In my years of spending time with people with intellectual disabilities I’ve learned what is perhaps the most valuable lesson of my life: we all wear walls, life is better without them.

I have spent countless days of my life carrying emotional burdens deep inside that are protected by walls of my own creation. The result of this medieval-style fortification sounds something like this…

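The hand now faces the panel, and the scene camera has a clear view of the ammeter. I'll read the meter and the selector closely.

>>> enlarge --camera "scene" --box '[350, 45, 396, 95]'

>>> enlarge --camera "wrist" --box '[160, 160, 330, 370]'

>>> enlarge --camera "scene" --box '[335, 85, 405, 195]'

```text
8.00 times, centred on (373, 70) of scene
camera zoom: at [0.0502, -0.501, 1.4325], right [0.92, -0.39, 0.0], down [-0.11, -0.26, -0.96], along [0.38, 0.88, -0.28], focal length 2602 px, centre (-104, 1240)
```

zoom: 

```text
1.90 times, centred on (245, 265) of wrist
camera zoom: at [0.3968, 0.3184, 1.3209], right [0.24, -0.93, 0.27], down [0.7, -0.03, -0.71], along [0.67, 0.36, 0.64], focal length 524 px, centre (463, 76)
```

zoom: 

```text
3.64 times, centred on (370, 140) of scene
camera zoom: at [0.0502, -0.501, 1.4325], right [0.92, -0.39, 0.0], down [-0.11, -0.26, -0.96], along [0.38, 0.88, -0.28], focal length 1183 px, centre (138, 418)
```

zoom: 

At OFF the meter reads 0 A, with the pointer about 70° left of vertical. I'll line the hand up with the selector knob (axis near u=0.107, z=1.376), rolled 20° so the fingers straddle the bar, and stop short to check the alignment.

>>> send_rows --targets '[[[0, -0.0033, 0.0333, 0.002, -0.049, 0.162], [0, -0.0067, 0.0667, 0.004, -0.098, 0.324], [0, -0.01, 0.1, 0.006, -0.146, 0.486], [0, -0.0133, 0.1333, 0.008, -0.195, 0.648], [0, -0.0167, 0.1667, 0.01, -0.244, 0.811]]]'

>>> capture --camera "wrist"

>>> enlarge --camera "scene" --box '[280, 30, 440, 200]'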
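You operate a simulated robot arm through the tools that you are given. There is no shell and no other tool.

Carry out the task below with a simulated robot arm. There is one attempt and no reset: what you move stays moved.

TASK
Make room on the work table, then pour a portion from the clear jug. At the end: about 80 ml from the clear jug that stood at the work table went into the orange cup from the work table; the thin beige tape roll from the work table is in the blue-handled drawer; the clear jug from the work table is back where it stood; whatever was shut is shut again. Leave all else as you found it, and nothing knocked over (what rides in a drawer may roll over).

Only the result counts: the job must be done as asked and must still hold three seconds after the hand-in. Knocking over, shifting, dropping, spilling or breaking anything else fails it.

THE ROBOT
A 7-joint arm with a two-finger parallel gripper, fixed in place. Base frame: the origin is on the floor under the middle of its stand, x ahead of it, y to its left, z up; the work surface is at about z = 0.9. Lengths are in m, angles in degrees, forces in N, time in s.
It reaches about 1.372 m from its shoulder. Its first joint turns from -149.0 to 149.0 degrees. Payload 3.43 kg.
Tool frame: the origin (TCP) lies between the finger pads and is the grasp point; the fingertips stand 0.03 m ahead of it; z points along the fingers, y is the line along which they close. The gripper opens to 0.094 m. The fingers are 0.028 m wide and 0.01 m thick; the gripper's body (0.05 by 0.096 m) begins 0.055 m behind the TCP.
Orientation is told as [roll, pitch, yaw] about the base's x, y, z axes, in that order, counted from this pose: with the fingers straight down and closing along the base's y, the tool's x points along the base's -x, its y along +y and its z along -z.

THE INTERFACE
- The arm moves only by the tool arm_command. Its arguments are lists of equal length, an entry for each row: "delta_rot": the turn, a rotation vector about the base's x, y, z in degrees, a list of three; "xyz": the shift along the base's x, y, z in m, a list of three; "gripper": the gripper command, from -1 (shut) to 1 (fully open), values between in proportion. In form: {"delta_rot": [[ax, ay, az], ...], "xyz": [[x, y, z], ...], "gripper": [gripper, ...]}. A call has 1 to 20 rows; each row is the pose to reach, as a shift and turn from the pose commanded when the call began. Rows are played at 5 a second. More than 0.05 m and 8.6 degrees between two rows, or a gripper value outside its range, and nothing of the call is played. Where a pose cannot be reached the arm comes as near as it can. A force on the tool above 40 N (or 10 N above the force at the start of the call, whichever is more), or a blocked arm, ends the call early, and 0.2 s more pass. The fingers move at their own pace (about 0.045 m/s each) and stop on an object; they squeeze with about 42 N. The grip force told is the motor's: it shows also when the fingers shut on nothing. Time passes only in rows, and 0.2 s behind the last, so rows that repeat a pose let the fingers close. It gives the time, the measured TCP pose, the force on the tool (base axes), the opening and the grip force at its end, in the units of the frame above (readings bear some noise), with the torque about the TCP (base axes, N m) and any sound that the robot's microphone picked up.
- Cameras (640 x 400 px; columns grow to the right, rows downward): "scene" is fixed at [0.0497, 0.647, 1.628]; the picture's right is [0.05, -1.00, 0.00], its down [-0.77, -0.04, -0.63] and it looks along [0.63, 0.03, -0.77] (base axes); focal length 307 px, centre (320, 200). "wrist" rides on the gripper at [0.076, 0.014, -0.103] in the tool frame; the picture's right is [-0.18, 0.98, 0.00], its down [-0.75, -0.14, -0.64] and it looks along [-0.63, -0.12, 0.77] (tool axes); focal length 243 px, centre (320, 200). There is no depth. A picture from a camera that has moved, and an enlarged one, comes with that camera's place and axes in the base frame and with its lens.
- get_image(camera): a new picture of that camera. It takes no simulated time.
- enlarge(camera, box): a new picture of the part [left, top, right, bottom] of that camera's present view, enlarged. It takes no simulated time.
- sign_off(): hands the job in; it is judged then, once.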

Person A: “Hey! How are you?”

Me: “Good. You?”

Such lies! I can’t even imagine what life would be like if we all just let loose, tore down our strongholds brick by brick, and expressed truthfully how we actually felt.

Well….maybe I can.

My friends with intellectual disablities are masters of authenticity. If they’re sad they’ll cry and score a hug; if they’re mad, duck your head or lose it; if they’re happy the world is suddenly aglow not only for them, but also for anyone close enough to soak up the sunny rays coming from their beaming smiles. The TED talk posted above lays out (in a more scholarly version than I have just painted) the characteristics necessary to live with a whole heart: 

  1. Courage to live imperfectly
  2. Compassion, first for self, then for others
  3. Connection with others as a result of authenticity – the ability to let go of who others think you should be
  4. VULNERABILITY; which gives birth to joy, happiness, and generalized emotion

I have experienced live, walking tutorials of what it is to live wholeheartedly, vulnerable, and wall-free. Despite this, I still cling to the rocks and grout that offer me a shield from the elements. My hope is that one day I will allow myself to be truly vulnerable. Perhaps then I will know what it is to truly BE.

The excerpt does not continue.